* What is needed
Would you copy only the lines below, beginning with the one that contains "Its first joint" and running through the last entry line? Leave out blank lines and number the others, starting at 1.

── Data entries ──

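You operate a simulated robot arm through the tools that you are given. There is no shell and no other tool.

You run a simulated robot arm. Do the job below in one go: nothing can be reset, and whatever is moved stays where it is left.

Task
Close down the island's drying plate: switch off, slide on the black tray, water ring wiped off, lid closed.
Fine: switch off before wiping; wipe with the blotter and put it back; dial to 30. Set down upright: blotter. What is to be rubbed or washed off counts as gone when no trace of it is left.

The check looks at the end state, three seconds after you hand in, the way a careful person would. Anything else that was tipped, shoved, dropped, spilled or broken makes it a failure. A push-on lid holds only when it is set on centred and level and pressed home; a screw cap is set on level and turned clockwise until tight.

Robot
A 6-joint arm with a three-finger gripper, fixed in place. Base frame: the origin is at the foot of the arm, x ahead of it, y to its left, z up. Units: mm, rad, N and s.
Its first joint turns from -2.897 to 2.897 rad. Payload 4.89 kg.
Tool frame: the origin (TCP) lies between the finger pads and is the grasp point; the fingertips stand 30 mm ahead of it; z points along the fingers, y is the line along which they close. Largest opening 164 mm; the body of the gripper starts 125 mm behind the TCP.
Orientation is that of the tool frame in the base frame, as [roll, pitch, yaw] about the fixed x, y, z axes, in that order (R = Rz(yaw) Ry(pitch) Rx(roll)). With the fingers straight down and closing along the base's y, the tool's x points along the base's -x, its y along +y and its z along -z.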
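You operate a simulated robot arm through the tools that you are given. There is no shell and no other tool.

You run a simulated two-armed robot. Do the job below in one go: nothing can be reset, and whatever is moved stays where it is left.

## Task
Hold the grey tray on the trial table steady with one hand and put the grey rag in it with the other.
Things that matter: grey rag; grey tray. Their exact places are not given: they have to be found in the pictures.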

───

* Result below
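1. Its first joint turns from -2.897 to 2.897 rad. Payload 4.89 kg.
2. Tool frame: the origin (TCP) lies between the finger pads and is the grasp point; the fingertips stand 30 mm ahead of it; z points along the fingers, y is the line along which they close. Largest opening 164 mm; the body of the gripper starts 125 mm behind the TCP.
3. Orientation is that of the tool frame in the base frame, as [roll, pitch, yaw] about the fixed x, y, z axes, in that order (R = Rz(yaw) Ry(pitch) Rx(roll)). With the fingers straight down and closing along the base's y, the tool's x points along the base's -x, its y along +y and its z along -z.
4. You operate a simulated robot arm through the tools that you are given. There is no shell and no other tool.
5. You run a simulated two-armed robot. Do the job below in one go: nothing can be reset, and whatever is moved stays where it is left.
6. ## Task
7. Hold the grey tray on the trial table steady with one hand and put the grey rag in it with the other.
8. Things that matter: grey rag; grey tray. Their exact places are not given: they have to be found in the pictures.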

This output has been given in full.